Once you have seed keywords, plug them into keyword tools. But don’t just chase the largest numbers. Focus on the following key metrics:

  • Search Volume: How many people search the phrase each month
  • Keyword Difficulty / Competition: How hard it is to rank
  • Search Intent: Are they looking for information or ready to buy?
  • Relevance: Does the keyword match your product or service?

Tools to try:

  • Google Keyword Planner (free, great for SEO and PPC)
  • Ubersuggest, Moz Keyword Explorer, Ahrefs, SEMrush

Also, look at competitors to see what keywords they rank for. What keywords did you enter into the search engine that brought up their pages in the search results?

Example: Suppose your seed keyword is “healthy snacks.” You find:

  • “Healthy snacks for work” — 1,500 searches/month, low competition
  • “Healthy snack recipes” — 5,000 searches/month, medium competition
  • “Buy healthy snacks online” — lower volume but high conversion intent

After you’ve checking whether your competitors rank for it or not, you might use “healthy snacks for work” as a content pillar and “buy healthy snacks online” for a product page.

 

Step 3: Mix Short-Tail and Long-Tail Keywords

A good strategy combines both broad and specific keywords. Short-tail keywords have 2-3 words while long-tail keywords are much longer and might be a sentence.

  • Short-tail (broad) keywords: High volume, high competition (e.g., “snacks,” “keyword research”)
  • Long-tail keywords: More specific, lower volume, easier to rank (e.g., “healthy snacks under 100 calories,” “how to do keyword research for blog posts”)

Tips for structuring keywords:

  • Use short-tail keywords as anchor topics
  • Build content around long-tail keywords that support the anchor
  • Cluster related long-tail keywords under one broader topic
  • Create a pillar page with the short-tail keyword and supporting pages with long-tail keywords

This approach improves internal linking and signals you as an authority on a topic to search engines.

 

Step 4: Validate and Refine With Data

After you publish content, track how your keywords perform:

  • Use Google Analytics or Google Search Console to see which keywords bring impressions and clicks
  • Identify pages that already rank for your target terms and tweak them to improve
  • Remove or refine keywords that bring traffic but low engagement (high bounce, low time on page)
  • Explore new keyword ideas from Google’s “People Also Ask” and suggested searches

Over time, you’ll have a list of high-performing, actionable keywords, so you don’t have to guess.

 

Step 5: Turn Keywords into Traffic and Leads

Keywords alone don’t generate revenue—they only guide content and conversions.
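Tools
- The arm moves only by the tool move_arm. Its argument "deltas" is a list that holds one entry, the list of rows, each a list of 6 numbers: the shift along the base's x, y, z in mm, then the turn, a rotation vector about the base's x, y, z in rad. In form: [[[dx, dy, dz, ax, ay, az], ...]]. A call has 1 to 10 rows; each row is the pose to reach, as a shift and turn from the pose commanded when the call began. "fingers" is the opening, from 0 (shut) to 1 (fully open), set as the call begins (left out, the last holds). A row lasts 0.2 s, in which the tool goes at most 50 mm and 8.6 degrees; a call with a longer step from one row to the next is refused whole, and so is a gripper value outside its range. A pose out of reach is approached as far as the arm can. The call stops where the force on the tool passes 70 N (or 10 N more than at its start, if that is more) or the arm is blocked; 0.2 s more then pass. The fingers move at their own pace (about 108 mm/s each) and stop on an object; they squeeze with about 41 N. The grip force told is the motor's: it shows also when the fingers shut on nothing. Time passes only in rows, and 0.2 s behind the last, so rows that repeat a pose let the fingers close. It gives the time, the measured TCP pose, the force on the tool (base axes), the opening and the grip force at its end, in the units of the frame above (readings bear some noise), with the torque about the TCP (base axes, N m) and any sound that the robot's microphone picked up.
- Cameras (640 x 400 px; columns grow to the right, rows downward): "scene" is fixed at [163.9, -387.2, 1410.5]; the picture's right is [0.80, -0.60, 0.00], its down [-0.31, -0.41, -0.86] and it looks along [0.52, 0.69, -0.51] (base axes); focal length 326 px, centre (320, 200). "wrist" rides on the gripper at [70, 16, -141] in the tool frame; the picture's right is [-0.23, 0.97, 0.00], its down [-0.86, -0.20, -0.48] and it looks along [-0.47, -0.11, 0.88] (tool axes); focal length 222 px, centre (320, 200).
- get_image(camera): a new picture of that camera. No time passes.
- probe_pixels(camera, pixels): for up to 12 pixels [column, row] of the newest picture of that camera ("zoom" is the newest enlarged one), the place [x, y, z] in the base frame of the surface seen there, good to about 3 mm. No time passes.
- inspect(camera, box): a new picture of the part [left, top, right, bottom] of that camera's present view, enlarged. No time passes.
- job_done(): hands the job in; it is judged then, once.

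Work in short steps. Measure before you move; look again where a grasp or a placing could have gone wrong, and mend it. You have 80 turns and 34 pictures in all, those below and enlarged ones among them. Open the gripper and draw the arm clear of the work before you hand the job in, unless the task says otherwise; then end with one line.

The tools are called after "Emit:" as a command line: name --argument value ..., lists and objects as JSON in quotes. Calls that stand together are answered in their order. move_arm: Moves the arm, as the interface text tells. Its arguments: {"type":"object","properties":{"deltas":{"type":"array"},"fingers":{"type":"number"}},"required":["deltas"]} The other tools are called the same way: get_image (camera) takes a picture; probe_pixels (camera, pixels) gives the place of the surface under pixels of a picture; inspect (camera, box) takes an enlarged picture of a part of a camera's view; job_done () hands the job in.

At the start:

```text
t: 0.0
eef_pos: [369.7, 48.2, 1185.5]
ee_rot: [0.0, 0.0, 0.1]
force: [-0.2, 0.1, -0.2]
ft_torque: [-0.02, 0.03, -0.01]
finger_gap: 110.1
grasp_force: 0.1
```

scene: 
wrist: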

  • Create content centred on your keywords. Answer questions fully, provide examples, and keep the writing natural.
  • Include CTAs like “Download my keyword research checklist” or “Book a free keyword audit.”
  • Link internally to lead-generating pages such as product pages or email sign-ups
  • Support your content with email marketing to bring readers back
  • Promote content via social media, SEO, or PPC to gain initial traction

As you do these consistently, your keyword-driven content will become a traffic magnet and convert visitors into leads.

 

Why This Works

·         SEO-driven leads convert better because searchers already have intent. (Search Atlas). People with intent are already searching for your content to solve a problem they have.

  • Organic search captures most clicks—around 94% go to organic results rather than paid ads. (All in One SEO)

 

How Keyword Research Fits Into Your Marketing

  • Supports content marketing: Publish what people actually search for
  • Enhances social media marketing: Know what topics resonate on social
  • Informs PPC campaigns: Use top-performing organic keywords for paid ads
  • Guides analytics: Track which keywords generate leads
  • Boosts branding and lead generation: Greater visibility builds recognition and trust

Keyword research is a core piece of a broader digital marketing strategy. (See How to Create Your First Digital Marketing Strategy)

 

Key Takeaways

  • Start with customer questions, not what you want to say
  • Use keyword tools and competitor insights to refine your list
  • Combine short-tail and long-tail keywords with a clear content structure
  • Track and refine based on data
  • Turn keywords into traffic and leads through targeted content, internal linking, and CTAs
  • Integrate keyword research into content, social, and paid strategies for maximum impact


Summary

Keyword research isn’t one-time work—it’s ongoing, iterative, and essential for attracting the right audience and converting them into leads.